Question
Question: What is a cyclic acetal?...
What is a cyclic acetal?
Solution
Hint : We know that an acetal forms when two ether groups are attached to the same carbon. It is also prepared from a hemiacetal, which is derived from an aldehyde that contains one ether group and one alcohol group.
Complete Step By Step Answer:
When aldehyde and ketones react with alcohols under an acidic environment, they form acetals. These are functional groups with tetrahedral geometry, in which two alkoxy (−OR) groups are bonded to the central carbon atom. The mechanism starts with protonation of carbonyl oxygen that makes the C=O bond highly electrophilic, which is then attacked by alcohol that forms oxonium intermediate. This intermediate gets deprotonated and forms a hemiacetal. Hemiacetal has only one alkoxy group compared to acetals which has two alkoxy groups. Further, the OH group of hemiacetal is protonated and changed into a good leaving group. As carbon becomes sterically hindered. An acetal is a compound that contains two ether groups on the same carbon atom.
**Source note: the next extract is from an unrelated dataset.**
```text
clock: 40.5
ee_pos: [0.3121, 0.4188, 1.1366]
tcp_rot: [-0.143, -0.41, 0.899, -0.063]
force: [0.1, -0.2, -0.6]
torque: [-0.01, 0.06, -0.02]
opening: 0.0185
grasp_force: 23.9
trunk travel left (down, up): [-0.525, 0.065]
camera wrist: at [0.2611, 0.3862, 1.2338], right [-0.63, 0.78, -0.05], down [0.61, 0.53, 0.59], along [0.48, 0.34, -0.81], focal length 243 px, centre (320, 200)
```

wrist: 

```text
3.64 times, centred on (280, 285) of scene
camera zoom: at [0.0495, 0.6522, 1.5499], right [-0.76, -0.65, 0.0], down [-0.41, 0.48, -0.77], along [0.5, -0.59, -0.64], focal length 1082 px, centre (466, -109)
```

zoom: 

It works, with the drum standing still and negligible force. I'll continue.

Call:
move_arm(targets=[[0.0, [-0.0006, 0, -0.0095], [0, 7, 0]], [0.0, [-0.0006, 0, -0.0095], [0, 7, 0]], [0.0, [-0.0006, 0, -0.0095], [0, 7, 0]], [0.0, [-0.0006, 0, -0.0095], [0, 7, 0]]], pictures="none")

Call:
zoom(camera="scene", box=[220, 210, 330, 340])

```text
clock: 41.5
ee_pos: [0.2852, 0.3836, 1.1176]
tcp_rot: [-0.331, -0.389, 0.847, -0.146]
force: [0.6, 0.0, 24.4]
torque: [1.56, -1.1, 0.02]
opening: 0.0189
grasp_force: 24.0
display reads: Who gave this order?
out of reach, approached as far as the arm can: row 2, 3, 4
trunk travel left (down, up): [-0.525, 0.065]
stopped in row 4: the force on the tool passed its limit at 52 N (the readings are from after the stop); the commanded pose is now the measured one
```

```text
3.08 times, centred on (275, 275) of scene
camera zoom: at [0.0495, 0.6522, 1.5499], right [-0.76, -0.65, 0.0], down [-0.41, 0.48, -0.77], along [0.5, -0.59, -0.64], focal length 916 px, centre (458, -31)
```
Hemiacetal are formed from an aldehyde or ketone and an alcohol, by forming an ether bond and OHbond on the same carbon. It is a tetrahedral intermediate in the formation of acetal. When it is catalyzed by an acid, it becomes faster but acid can precede it to decomposition also, back to the starting material. If the two OH groups are part of a 1,2− or a 1,3−diol, the product is a cyclic acetal. The purple O atom in the hemiacetal intermediate is held close to the hemiacetal carbon, so the intermolecular ring-closing reaction is fast.
Note :
Remember that a hemiacetal structure acts as a reducing sugar and thus it is unstable in nature. On the contrary, acetals are non-reducing sugars and are stable as they are not converted back into aldehyde or hemiacetal.